01/24/2022
On Jan. 17, I received two different newsletter emails from two different professional who work in the field of recovery from eating issues, specifically overeating, promoting events they were offering. I was deeply dismayed by both: one was giving a seminar on stopping eating sugar, the other referred to overeating as an addiction, and cited data describing the correlation between obesity and Covid death rates, to say that this particular addiction is no less deadly than any other.
I was dismayed because these professionals are supporting beliefs and conveying messages that are part and parcel of what enables disordered attitudes about bodies, weight, food, and health to continue to circulate.
What I and my colleagues who work with eating disorders have come to know is that eliminating any class of food simply increases desire for that type of food. Limiting food intake to amounts below however much is necessary to support a person’s own natural weight will only create hunger for more.

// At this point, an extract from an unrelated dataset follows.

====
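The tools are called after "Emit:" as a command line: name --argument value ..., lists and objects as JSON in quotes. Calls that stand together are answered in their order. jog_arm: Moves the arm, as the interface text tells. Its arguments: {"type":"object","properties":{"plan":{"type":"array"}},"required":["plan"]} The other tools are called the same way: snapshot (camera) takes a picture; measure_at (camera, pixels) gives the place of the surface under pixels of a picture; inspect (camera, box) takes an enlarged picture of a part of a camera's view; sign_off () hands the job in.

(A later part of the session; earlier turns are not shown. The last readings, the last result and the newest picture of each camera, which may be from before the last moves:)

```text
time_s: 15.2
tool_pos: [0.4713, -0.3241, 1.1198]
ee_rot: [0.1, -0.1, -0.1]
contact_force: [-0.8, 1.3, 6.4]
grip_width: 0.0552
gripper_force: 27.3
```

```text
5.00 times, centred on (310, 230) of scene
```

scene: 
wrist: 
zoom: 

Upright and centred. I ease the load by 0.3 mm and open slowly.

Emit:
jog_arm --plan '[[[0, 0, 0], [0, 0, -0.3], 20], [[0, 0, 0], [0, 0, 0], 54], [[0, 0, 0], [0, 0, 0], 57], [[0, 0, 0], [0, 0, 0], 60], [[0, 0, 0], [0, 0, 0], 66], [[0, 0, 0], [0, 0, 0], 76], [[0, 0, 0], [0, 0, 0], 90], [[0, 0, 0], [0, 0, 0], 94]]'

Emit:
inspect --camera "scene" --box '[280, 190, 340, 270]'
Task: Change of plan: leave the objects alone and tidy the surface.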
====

I learned this the hard way. I spent years (about 25 of them) in a 12-Step program for overeating, starting in 1977. While this was much better than the alternative (dieting— I’d spent years on innumerable diets, unable to stick to any for long), and while I gained inestimable support from and connection to others who were also committed to recovery (as I knew it then), and tools for navigating life without using food for self-regulation, I had to unlearn a lot as I discovered that full recovery could happen and what it could be.
There were several periods during my time in this program during which I eliminated sugar, sometimes all forms of added sugars as well as other refined carbohydrates. And in this program, weight loss and maintenance were considered a sign of recovery. How much weight someone was keeping off, along with how long they'd been abstinent from overeating, was shared and celebrated at meetings. We were told that, just like alcoholics, who could never drink again, we could never eat normally, but we could abstain from overeating and maintain a "normal" weight by working the program. We could never recover, would always be recovering.
But my path took me beyond this program and these ideas, to the freedom that came from the very hard work of learning to trust my body and its hunger and satiety cues. To get there, I had to decide that there were no foods that were off-limits, and to accept whatever weight, shape and size my body turned out to be as I did this. I had to learn how to eat sweets and snacks and trust that, when my body and brain really knew that I wasn't going to take them away again, I would only want as much as I needed.
I learned that I had an eating disorder that had not always had a name-- Binge Eating Disorder-- and discovered that this path led to a wonderful place: full recovery. As in, I don’t have anything to abstain from. My relationship with food is relaxed and satisfying, and does not include guilt, anxiety or shame. My relationship with my body is just fine, and I take good care of it to support its health and well-being, not to change or control its shape or size.
My journey is large part of why I am passionate about the Health At Every Size philosophy and Intuitive Eating approach to a relationship with food. I know intimately the process of living in fraught relationship to food and body, in both the disorder of an active eating disorder, and of ostensible recovery that is a different version of the disorder. And I know what non-disorder, what true recovery, is.